# TASK:
Using the material that follows, identify and copy each line with the string "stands".

# PROVIDED DATA:
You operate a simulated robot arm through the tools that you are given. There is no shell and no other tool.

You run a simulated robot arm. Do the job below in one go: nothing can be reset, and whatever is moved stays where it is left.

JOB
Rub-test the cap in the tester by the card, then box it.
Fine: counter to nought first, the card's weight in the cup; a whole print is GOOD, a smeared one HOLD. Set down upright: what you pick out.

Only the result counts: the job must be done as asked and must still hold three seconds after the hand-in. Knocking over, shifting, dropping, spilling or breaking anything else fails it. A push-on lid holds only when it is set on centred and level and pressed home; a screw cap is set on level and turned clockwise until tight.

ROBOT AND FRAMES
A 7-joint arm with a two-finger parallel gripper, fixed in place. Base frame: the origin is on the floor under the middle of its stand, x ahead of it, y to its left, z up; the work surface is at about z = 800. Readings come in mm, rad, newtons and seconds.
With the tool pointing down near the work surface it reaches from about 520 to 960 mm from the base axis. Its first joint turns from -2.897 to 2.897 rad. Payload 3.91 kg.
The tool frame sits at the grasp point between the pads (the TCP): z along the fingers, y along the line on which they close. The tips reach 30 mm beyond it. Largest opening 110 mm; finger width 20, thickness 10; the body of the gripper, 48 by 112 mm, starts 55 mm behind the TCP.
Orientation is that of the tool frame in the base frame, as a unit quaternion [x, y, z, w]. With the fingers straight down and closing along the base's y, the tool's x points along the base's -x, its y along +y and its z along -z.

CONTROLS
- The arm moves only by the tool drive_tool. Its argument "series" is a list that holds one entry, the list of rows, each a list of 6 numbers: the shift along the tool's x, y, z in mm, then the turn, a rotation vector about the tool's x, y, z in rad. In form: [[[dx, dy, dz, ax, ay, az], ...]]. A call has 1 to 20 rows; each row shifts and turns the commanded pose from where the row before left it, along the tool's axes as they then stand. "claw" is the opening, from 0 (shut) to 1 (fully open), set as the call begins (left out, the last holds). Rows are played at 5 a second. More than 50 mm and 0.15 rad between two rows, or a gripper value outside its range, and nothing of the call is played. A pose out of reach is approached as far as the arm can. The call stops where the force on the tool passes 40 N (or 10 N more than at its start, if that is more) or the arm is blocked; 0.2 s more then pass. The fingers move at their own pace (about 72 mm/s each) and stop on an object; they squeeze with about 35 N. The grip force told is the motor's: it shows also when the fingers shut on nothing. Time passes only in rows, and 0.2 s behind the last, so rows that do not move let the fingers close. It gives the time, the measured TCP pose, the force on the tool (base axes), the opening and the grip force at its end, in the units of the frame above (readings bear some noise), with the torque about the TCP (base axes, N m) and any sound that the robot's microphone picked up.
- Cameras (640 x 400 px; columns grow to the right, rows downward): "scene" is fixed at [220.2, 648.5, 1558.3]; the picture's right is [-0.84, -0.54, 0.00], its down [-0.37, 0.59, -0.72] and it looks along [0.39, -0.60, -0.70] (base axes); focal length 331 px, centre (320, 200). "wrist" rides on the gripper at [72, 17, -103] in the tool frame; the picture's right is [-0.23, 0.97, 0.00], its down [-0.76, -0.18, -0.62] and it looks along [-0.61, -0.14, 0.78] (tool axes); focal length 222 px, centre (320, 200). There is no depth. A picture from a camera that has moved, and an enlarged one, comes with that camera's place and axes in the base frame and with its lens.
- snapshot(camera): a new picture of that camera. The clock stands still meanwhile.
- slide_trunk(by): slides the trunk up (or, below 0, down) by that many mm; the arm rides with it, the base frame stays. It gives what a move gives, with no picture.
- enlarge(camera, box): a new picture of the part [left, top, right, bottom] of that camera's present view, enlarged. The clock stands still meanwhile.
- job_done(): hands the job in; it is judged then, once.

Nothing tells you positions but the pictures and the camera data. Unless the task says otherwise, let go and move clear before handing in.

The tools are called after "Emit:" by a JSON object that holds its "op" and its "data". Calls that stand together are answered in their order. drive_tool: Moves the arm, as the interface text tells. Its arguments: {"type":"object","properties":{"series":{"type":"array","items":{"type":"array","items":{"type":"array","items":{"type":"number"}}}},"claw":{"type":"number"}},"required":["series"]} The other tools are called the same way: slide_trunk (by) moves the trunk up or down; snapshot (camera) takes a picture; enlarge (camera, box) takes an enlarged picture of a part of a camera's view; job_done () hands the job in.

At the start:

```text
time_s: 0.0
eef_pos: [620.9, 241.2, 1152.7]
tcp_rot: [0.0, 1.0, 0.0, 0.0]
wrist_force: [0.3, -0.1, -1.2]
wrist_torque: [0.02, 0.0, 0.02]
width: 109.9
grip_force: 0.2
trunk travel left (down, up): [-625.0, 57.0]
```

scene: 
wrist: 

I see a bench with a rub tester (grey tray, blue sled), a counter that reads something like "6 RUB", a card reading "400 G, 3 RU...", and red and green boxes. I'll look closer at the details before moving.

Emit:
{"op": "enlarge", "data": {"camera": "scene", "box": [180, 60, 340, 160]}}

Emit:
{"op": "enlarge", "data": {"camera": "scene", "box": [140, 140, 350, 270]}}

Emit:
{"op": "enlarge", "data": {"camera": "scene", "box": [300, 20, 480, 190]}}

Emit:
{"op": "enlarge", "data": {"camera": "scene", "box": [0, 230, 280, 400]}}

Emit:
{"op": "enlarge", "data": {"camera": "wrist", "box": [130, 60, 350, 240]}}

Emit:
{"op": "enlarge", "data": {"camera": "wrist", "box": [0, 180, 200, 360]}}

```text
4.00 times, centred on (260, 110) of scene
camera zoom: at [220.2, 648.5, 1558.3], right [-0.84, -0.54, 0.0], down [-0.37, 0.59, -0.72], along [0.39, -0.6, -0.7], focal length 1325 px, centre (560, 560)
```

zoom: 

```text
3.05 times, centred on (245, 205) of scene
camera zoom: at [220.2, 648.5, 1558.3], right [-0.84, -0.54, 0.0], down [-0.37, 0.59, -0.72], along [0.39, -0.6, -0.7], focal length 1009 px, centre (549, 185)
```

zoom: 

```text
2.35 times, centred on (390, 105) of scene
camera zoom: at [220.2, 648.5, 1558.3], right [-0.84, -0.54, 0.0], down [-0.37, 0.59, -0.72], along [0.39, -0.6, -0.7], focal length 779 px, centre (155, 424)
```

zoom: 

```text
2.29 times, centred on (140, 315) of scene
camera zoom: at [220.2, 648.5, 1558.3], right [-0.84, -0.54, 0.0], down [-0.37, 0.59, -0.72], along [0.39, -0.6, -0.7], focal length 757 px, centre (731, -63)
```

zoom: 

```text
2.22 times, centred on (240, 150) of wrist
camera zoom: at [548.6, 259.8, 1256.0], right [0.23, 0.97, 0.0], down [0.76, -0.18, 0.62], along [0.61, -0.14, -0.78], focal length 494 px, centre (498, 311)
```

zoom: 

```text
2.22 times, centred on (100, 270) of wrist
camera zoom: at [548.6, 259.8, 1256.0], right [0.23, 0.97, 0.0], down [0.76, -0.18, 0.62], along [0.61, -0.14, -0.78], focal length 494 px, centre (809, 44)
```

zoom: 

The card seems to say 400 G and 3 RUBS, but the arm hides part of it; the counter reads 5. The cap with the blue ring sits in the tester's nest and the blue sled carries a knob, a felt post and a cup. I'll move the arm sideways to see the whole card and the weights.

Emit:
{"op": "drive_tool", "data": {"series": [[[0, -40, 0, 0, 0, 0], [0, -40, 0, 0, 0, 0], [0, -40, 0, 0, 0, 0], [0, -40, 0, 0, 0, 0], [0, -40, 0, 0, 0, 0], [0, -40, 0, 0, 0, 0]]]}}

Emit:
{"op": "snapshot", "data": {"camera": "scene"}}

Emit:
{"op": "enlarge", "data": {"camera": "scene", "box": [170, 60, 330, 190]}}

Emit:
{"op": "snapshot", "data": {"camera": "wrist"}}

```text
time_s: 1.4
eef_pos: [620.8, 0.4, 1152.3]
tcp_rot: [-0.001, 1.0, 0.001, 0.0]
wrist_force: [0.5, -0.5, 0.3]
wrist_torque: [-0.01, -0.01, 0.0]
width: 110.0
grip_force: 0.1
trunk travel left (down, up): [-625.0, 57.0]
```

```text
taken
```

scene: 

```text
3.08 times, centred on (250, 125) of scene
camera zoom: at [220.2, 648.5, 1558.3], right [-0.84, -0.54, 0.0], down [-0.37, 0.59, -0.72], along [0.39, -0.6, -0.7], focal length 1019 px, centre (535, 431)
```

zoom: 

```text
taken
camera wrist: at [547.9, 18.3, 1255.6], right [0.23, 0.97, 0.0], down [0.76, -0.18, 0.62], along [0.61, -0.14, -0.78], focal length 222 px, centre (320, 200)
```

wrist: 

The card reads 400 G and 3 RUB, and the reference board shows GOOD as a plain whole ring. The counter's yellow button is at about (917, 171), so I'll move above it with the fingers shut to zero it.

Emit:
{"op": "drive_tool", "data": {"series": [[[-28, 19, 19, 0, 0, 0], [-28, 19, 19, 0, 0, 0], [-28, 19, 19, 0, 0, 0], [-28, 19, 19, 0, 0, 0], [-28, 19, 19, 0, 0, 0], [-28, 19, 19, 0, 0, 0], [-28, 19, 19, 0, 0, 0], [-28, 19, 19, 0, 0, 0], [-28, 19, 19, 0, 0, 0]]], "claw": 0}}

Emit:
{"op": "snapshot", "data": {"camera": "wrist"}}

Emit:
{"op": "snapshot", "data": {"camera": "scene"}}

# OUTPUT OF THE EXERCISE:
- snapshot(camera): a new picture of that camera. The clock stands still meanwhile.
- enlarge(camera, box): a new picture of the part [left, top, right, bottom] of that camera's present view, enlarged. The clock stands still meanwhile.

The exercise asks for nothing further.